In the listing that follows, the range to quote begins at the line that has "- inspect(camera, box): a" and ends after the line that has "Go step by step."; quote it verbatim and add nothing.
* start DATA LINES *
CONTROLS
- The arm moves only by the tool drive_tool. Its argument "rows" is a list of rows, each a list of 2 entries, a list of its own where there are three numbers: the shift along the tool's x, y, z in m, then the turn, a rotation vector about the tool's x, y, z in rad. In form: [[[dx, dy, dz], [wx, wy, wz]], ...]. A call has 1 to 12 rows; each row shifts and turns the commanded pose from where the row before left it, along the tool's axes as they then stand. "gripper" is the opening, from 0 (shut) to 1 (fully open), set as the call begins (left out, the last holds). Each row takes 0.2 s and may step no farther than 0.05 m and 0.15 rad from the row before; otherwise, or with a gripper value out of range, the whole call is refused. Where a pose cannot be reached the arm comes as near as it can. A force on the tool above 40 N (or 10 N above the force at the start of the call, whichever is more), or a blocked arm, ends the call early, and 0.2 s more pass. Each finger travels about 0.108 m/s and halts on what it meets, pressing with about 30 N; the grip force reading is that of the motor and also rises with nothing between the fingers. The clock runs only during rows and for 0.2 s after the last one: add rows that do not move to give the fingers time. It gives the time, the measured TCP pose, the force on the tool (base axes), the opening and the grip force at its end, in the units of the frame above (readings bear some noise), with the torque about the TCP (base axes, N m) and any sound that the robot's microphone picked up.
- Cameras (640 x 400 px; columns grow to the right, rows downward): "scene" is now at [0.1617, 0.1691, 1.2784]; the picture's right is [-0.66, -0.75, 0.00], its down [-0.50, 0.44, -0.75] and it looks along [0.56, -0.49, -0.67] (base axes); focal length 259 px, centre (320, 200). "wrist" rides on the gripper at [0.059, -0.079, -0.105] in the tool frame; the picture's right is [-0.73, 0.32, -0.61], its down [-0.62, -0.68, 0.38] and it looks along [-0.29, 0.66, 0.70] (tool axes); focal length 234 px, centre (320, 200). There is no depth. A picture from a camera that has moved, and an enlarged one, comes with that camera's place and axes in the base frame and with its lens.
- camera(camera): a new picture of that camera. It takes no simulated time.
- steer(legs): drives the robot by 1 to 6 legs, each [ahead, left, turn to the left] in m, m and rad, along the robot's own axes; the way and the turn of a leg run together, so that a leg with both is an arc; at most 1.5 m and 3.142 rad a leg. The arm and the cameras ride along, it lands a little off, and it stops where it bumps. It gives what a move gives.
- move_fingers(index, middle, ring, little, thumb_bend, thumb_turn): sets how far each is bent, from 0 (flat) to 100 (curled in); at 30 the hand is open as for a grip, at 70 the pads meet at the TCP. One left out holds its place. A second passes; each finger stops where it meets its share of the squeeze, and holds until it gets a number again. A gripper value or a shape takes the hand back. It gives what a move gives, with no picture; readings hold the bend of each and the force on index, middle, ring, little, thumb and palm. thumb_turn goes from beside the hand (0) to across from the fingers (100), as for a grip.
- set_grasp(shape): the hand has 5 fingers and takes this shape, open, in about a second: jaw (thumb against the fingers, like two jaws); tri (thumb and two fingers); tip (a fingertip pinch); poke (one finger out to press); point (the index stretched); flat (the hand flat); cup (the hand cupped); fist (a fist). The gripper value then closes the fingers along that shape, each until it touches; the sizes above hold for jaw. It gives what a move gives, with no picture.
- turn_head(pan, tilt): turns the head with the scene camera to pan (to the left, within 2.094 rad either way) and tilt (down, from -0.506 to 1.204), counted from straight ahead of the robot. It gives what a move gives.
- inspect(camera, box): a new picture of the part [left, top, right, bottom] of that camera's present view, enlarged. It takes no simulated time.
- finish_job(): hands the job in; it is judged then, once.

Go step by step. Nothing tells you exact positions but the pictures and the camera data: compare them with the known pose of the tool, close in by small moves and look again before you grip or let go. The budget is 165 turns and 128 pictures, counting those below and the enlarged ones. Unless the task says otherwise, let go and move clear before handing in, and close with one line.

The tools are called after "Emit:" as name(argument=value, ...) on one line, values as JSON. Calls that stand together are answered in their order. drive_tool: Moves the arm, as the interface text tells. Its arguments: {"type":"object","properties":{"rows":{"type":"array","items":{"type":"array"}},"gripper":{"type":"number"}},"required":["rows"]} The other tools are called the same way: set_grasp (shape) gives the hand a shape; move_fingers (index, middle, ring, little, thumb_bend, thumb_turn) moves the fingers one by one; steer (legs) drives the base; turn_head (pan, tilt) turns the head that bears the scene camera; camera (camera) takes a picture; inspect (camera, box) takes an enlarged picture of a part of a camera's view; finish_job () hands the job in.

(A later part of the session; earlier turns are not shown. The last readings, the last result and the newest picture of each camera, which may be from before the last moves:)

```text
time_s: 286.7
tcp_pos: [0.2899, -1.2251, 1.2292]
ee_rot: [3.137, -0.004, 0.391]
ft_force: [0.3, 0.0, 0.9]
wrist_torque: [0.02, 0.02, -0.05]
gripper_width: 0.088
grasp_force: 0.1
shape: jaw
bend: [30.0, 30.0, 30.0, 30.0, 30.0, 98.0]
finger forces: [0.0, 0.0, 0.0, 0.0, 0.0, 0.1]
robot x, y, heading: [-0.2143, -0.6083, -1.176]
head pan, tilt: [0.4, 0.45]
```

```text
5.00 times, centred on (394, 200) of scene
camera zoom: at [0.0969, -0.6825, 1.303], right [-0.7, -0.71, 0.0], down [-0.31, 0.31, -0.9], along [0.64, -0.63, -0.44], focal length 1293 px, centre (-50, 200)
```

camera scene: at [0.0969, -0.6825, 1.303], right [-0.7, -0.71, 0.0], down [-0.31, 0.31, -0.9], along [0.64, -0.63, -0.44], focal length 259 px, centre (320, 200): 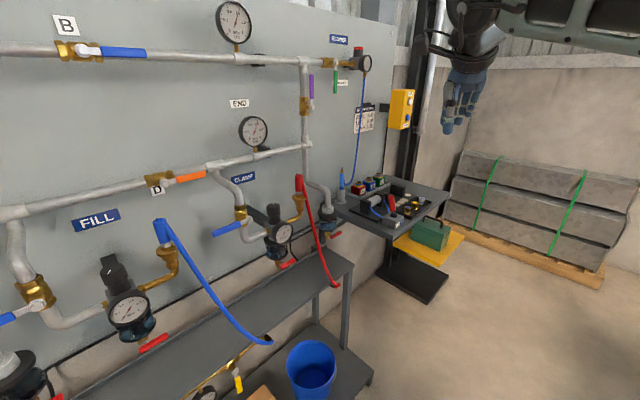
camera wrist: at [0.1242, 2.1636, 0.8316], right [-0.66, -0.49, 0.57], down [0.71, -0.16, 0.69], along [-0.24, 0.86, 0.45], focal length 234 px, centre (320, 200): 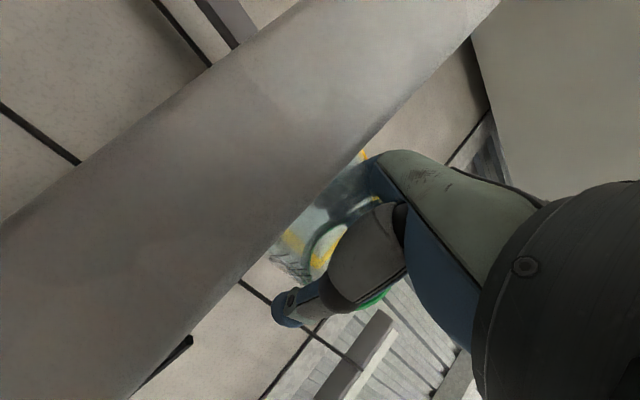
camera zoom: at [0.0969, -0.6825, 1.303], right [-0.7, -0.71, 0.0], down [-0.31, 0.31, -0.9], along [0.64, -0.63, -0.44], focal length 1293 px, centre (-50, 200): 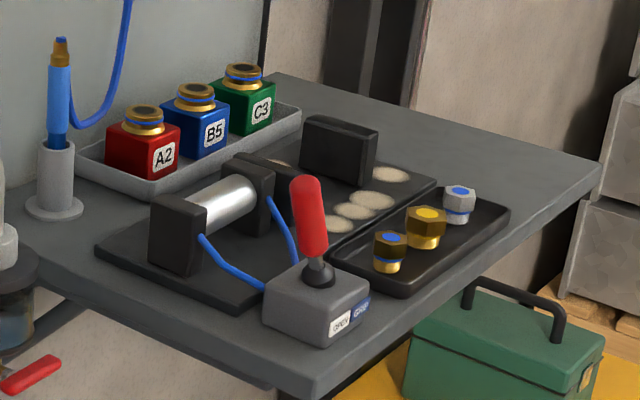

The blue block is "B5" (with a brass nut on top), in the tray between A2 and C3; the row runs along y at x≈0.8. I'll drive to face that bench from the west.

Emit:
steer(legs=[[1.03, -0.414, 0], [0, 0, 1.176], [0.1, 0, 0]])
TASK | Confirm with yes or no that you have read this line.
* end DATA LINES *
ANSWER TO THIS EXERCISE |
- inspect(camera, box): a new picture of the part [left, top, right, bottom] of that camera's present view, enlarged. It takes no simulated time.
- finish_job(): hands the job in; it is judged then, once.

Go step by step. Nothing tells you exact positions but the pictures and the camera data: compare them with the known pose of the tool, close in by small moves and look again before you grip or let go. The budget is 165 turns and 128 pictures, counting those below and the enlarged ones. Unless the task says otherwise, let go and move clear before handing in, and close with one line.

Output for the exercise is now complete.